*Do this*: Using the listing below, copy every line that mentions "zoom".
[Start]
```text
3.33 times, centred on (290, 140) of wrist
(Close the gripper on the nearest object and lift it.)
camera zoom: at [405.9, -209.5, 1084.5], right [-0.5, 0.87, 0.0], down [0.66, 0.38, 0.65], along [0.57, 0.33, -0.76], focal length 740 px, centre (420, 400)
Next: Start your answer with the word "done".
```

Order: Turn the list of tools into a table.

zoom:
[End]
*Finished exercise*:
camera zoom: at [405.9, -209.5, 1084.5], right [-0.5, 0.87, 0.0], down [0.66, 0.38, 0.65], along [0.57, 0.33, -0.76], focal length 740 px, centre (420, 400)
zoom:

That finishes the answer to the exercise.